Devlet Bakanı Kürşat
Tüzmen, “Yüksek
faiz ihracatçıyı vuruyor,
İthalatta patlamaya yol açıyor” dedi.
Boğaziçi Üniversitesi Öğretim Üyesi Bülent Şenver, “Yüksek reel faiz enflasyonu tetikliyor” dedi. TİM Başkanı
Oğuz Satıcı “
Merkez Bankası'nın düşürmediği her puan 2 milyar dolara mal oluyor” dedi.
Bakan'ından ihracatçısına, teknokratından uzmanına,
yurt dışı
finans çevrelerinden akademisyenine kadar herkes yüksek faiz ortamının
Türkiye için büyük zarar oluşturduğunu ifade ediyor. Dış
Ticaretten sorumlu Devlet Bakanı
Kürşat Tüzmen, 1 yıldır bu konuda uyarılarda bulunmasına rağmen faizi indiremediklerini, ancak ihracata dayalı bir
büyüme hedefleniyorsa mutlaka faizin düşürülmesi gerektiğini söyledi.

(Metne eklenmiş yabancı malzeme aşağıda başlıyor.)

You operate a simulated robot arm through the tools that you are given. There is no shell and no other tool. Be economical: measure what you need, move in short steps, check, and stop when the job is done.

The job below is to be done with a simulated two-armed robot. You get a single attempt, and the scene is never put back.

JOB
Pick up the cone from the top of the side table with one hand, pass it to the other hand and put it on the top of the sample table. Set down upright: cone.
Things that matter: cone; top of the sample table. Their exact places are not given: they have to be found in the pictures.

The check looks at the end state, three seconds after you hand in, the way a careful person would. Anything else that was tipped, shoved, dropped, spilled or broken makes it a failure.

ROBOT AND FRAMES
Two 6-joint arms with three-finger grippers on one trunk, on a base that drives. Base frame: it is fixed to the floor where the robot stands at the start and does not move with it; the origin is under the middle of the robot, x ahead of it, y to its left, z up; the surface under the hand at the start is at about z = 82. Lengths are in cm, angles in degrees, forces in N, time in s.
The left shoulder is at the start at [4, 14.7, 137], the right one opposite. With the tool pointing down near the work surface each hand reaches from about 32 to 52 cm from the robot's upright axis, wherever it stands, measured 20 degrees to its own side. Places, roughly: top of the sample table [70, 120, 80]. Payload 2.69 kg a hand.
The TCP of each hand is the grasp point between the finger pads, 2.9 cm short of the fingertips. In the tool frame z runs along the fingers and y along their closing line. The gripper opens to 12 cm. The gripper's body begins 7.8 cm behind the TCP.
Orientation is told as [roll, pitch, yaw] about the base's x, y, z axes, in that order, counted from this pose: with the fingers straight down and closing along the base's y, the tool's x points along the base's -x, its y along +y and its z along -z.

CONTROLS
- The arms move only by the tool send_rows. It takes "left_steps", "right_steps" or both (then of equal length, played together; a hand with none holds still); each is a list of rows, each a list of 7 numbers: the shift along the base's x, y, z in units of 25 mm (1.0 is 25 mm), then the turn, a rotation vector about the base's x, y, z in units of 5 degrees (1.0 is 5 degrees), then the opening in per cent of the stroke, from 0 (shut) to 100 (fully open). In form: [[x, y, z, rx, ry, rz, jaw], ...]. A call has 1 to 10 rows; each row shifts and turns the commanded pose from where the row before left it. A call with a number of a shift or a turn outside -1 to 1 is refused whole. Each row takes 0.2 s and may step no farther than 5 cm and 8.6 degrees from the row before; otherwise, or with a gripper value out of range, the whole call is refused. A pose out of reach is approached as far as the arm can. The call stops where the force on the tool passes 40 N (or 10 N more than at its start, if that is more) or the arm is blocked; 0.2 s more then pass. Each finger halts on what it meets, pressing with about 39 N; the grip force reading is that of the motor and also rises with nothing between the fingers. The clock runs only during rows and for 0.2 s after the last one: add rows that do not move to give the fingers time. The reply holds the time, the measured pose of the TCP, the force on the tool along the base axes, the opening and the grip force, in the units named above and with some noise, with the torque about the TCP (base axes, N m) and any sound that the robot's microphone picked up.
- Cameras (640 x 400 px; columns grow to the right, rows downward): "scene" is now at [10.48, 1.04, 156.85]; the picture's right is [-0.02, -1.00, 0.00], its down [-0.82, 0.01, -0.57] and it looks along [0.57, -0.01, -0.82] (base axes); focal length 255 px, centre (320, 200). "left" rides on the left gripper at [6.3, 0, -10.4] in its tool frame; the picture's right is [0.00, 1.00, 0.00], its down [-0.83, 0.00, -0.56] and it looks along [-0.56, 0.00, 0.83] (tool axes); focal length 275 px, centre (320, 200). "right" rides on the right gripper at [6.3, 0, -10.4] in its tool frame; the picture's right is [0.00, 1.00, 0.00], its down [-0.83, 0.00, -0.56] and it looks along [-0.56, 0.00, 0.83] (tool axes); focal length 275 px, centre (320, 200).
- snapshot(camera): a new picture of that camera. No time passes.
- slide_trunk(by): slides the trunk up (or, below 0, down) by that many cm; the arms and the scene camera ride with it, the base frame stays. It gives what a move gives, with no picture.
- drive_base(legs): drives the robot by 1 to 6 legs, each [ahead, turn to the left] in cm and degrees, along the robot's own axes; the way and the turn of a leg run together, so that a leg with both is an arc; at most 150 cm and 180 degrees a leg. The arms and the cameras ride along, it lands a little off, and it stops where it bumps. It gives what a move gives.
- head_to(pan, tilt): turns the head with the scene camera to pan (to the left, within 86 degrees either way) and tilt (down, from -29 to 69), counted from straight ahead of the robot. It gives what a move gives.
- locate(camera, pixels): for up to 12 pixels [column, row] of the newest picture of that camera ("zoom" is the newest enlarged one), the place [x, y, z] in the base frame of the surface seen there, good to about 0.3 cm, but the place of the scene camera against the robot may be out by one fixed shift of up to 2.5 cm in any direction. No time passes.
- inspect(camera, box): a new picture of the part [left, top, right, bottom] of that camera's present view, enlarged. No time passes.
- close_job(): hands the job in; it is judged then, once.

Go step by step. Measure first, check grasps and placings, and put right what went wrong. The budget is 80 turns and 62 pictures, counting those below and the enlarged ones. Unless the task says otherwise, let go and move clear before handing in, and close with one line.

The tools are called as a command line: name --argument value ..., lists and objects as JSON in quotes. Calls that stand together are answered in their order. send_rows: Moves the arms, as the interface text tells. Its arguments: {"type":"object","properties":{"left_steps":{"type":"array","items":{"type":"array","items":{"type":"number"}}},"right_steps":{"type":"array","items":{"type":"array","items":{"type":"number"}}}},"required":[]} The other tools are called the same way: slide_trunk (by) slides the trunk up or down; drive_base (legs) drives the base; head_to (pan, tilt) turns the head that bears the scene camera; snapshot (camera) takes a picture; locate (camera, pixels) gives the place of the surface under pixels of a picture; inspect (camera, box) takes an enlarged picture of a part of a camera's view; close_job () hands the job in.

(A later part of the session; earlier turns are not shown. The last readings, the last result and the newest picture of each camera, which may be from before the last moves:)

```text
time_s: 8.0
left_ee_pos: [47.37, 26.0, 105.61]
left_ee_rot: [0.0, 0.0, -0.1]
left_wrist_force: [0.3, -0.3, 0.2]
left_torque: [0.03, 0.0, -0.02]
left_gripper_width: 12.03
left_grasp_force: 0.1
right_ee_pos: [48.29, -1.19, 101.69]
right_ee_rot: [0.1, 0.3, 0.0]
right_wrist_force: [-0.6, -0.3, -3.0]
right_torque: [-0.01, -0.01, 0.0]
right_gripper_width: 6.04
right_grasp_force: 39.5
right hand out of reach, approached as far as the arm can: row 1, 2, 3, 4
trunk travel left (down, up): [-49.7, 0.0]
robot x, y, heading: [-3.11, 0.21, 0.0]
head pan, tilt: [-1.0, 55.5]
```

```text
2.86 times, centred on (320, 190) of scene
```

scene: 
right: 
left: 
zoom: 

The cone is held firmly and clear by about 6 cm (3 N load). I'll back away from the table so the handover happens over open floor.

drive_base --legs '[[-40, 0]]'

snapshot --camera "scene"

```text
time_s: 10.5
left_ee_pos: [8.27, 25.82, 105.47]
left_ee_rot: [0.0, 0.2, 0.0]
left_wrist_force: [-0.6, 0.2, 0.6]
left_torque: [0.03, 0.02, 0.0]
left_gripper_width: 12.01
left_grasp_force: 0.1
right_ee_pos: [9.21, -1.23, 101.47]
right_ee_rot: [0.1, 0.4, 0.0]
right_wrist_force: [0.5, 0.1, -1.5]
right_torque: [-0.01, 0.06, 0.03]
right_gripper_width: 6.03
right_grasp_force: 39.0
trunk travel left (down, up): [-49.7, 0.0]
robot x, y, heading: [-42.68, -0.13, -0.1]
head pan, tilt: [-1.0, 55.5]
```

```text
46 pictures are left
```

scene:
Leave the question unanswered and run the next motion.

Boğaziçi Üniversitesi öğretim üyesi ekonomist Bülent Şenver ise yüksek reel faizlerin enflasyonun düşürülmesinin önünde ciddi bir engel olduğunu belirterek, “Yüksek faiz enflasyonu düşürmek bir yana, aksine tetikliyor” dedi.
TİM Başkanı
Oğuz Satıcı, Bakan Babacan'ın faizin maliyeti konusundaki saptamasını hatırlatarak, “1 puan faiz, 2 milyar dolara bedel” dedi. Faiz konusunda en önemli tespitlerden biri ise yurtdışından geldi. Türkiye'nin yüzde 5.5 büyüme potansiyeli bulunduğunu belirten
Deutsche Bank, faizlerin inmesi durumunda bu rakamın yüzde 6.5 seviyelerine çıkacağını kaydetti.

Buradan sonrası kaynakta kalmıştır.